■ Dataset extract:
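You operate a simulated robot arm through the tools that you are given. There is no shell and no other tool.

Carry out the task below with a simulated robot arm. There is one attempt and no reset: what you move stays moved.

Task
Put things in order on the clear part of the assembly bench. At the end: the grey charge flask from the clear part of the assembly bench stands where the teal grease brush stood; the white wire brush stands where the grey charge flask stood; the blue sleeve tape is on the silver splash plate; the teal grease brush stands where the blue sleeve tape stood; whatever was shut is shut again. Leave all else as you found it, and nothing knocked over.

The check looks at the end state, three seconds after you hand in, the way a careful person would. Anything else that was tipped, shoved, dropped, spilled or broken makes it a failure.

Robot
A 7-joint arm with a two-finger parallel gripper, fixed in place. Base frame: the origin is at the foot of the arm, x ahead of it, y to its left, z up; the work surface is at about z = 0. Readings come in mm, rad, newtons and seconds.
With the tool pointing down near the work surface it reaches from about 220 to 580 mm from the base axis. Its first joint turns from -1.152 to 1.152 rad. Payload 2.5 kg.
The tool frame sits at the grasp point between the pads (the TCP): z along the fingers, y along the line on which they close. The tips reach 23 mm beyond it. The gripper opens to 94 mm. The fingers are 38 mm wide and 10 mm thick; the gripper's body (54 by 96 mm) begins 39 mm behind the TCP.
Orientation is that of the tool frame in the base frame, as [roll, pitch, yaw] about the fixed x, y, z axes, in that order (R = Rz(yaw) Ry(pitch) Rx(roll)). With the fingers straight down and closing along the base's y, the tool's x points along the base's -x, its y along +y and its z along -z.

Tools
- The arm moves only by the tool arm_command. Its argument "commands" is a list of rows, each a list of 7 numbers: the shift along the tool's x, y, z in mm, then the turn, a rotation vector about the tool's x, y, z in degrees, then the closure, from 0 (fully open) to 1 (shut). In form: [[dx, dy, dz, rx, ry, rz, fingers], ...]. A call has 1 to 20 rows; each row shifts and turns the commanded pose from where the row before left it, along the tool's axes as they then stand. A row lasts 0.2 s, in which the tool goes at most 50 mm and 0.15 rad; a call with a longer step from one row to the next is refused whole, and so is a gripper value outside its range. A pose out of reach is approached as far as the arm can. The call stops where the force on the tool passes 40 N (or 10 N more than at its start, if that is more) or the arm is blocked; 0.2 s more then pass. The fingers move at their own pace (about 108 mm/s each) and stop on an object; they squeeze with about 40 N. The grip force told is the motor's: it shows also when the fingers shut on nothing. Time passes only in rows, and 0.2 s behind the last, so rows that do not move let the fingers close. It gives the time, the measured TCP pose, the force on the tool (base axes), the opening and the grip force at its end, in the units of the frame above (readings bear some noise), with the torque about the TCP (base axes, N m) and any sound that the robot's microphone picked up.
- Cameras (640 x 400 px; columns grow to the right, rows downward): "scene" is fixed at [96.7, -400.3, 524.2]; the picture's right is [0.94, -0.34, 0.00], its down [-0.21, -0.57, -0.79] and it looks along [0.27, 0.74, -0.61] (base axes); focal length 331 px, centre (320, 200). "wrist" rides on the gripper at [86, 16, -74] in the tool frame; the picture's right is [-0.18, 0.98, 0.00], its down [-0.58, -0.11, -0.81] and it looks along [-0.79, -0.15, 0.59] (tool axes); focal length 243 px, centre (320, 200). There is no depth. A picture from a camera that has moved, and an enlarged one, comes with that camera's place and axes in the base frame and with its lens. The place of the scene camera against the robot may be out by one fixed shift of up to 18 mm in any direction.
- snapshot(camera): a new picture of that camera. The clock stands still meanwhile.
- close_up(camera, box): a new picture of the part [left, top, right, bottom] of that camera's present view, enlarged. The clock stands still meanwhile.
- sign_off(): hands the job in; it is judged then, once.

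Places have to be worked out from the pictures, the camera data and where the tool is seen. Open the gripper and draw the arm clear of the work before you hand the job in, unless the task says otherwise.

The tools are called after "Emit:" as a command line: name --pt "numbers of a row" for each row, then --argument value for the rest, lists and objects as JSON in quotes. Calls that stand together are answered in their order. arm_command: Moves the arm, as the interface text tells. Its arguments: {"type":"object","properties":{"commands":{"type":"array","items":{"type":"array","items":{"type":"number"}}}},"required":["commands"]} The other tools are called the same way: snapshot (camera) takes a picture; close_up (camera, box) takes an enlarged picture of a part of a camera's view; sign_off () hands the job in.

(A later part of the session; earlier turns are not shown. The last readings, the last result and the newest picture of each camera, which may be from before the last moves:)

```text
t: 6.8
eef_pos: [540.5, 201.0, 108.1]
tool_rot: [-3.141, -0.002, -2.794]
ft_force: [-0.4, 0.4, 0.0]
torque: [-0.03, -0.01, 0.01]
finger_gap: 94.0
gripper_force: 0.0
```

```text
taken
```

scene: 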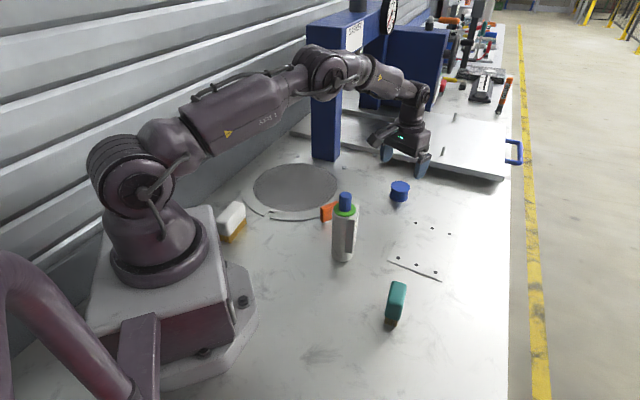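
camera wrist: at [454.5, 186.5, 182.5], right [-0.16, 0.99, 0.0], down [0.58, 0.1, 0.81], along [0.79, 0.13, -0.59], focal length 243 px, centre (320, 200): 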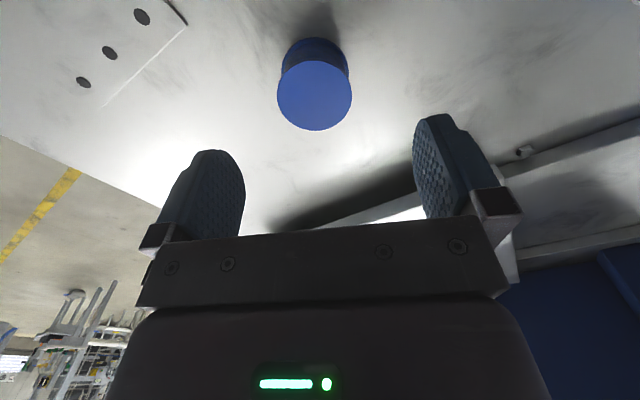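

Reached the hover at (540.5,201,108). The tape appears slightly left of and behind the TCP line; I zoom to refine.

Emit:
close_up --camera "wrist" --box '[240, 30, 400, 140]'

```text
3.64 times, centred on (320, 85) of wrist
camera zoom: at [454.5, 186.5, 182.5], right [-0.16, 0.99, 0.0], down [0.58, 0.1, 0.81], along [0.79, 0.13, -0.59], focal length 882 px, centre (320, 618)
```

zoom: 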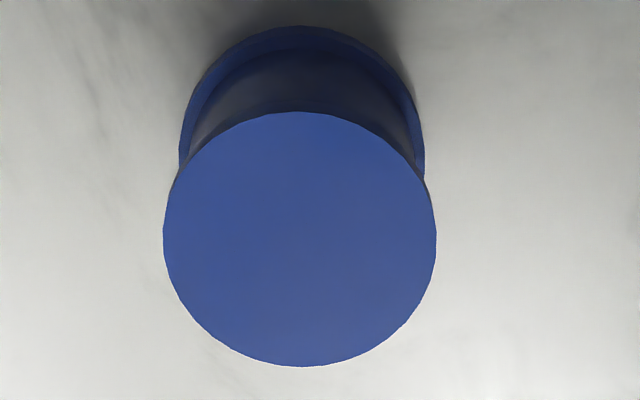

■ Work required: Write out the whole listing again, exactly, with no pictures.

■ Solution below:
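You operate a simulated robot arm through the tools that you are given. There is no shell and no other tool.

Carry out the task below with a simulated robot arm. There is one attempt and no reset: what you move stays moved.

Task
Put things in order on the clear part of the assembly bench. At the end: the grey charge flask from the clear part of the assembly bench stands where the teal grease brush stood; the white wire brush stands where the grey charge flask stood; the blue sleeve tape is on the silver splash plate; the teal grease brush stands where the blue sleeve tape stood; whatever was shut is shut again. Leave all else as you found it, and nothing knocked over.

The check looks at the end state, three seconds after you hand in, the way a careful person would. Anything else that was tipped, shoved, dropped, spilled or broken makes it a failure.

Robot
A 7-joint arm with a two-finger parallel gripper, fixed in place. Base frame: the origin is at the foot of the arm, x ahead of it, y to its left, z up; the work surface is at about z = 0. Readings come in mm, rad, newtons and seconds.
With the tool pointing down near the work surface it reaches from about 220 to 580 mm from the base axis. Its first joint turns from -1.152 to 1.152 rad. Payload 2.5 kg.
The tool frame sits at the grasp point between the pads (the TCP): z along the fingers, y along the line on which they close. The tips reach 23 mm beyond it. The gripper opens to 94 mm. The fingers are 38 mm wide and 10 mm thick; the gripper's body (54 by 96 mm) begins 39 mm behind the TCP.
Orientation is that of the tool frame in the base frame, as [roll, pitch, yaw] about the fixed x, y, z axes, in that order (R = Rz(yaw) Ry(pitch) Rx(roll)). With the fingers straight down and closing along the base's y, the tool's x points along the base's -x, its y along +y and its z along -z.

Tools
- The arm moves only by the tool arm_command. Its argument "commands" is a list of rows, each a list of 7 numbers: the shift along the tool's x, y, z in mm, then the turn, a rotation vector about the tool's x, y, z in degrees, then the closure, from 0 (fully open) to 1 (shut). In form: [[dx, dy, dz, rx, ry, rz, fingers], ...]. A call has 1 to 20 rows; each row shifts and turns the commanded pose from where the row before left it, along the tool's axes as they then stand. A row lasts 0.2 s, in which the tool goes at most 50 mm and 0.15 rad; a call with a longer step from one row to the next is refused whole, and so is a gripper value outside its range. A pose out of reach is approached as far as the arm can. The call stops where the force on the tool passes 40 N (or 10 N more than at its start, if that is more) or the arm is blocked; 0.2 s more then pass. The fingers move at their own pace (about 108 mm/s each) and stop on an object; they squeeze with about 40 N. The grip force told is the motor's: it shows also when the fingers shut on nothing. Time passes only in rows, and 0.2 s behind the last, so rows that do not move let the fingers close. It gives the time, the measured TCP pose, the force on the tool (base axes), the opening and the grip force at its end, in the units of the frame above (readings bear some noise), with the torque about the TCP (base axes, N m) and any sound that the robot's microphone picked up.
- Cameras (640 x 400 px; columns grow to the right, rows downward): "scene" is fixed at [96.7, -400.3, 524.2]; the picture's right is [0.94, -0.34, 0.00], its down [-0.21, -0.57, -0.79] and it looks along [0.27, 0.74, -0.61] (base axes); focal length 331 px, centre (320, 200). "wrist" rides on the gripper at [86, 16, -74] in the tool frame; the picture's right is [-0.18, 0.98, 0.00], its down [-0.58, -0.11, -0.81] and it looks along [-0.79, -0.15, 0.59] (tool axes); focal length 243 px, centre (320, 200). There is no depth. A picture from a camera that has moved, and an enlarged one, comes with that camera's place and axes in the base frame and with its lens. The place of the scene camera against the robot may be out by one fixed shift of up to 18 mm in any direction.
- snapshot(camera): a new picture of that camera. The clock stands still meanwhile.
- close_up(camera, box): a new picture of the part [left, top, right, bottom] of that camera's present view, enlarged. The clock stands still meanwhile.
- sign_off(): hands the job in; it is judged then, once.

Places have to be worked out from the pictures, the camera data and where the tool is seen. Open the gripper and draw the arm clear of the work before you hand the job in, unless the task says otherwise.

The tools are called after "Emit:" as a command line: name --pt "numbers of a row" for each row, then --argument value for the rest, lists and objects as JSON in quotes. Calls that stand together are answered in their order. arm_command: Moves the arm, as the interface text tells. Its arguments: {"type":"object","properties":{"commands":{"type":"array","items":{"type":"array","items":{"type":"number"}}}},"required":["commands"]} The other tools are called the same way: snapshot (camera) takes a picture; close_up (camera, box) takes an enlarged picture of a part of a camera's view; sign_off () hands the job in.

(A later part of the session; earlier turns are not shown. The last readings, the last result and the newest picture of each camera, which may be from before the last moves:)

```text
t: 6.8
eef_pos: [540.5, 201.0, 108.1]
tool_rot: [-3.141, -0.002, -2.794]
ft_force: [-0.4, 0.4, 0.0]
torque: [-0.03, -0.01, 0.01]
finger_gap: 94.0
gripper_force: 0.0
```

```text
taken
```

scene: 
camera wrist: at [454.5, 186.5, 182.5], right [-0.16, 0.99, 0.0], down [0.58, 0.1, 0.81], along [0.79, 0.13, -0.59], focal length 243 px, centre (320, 200): 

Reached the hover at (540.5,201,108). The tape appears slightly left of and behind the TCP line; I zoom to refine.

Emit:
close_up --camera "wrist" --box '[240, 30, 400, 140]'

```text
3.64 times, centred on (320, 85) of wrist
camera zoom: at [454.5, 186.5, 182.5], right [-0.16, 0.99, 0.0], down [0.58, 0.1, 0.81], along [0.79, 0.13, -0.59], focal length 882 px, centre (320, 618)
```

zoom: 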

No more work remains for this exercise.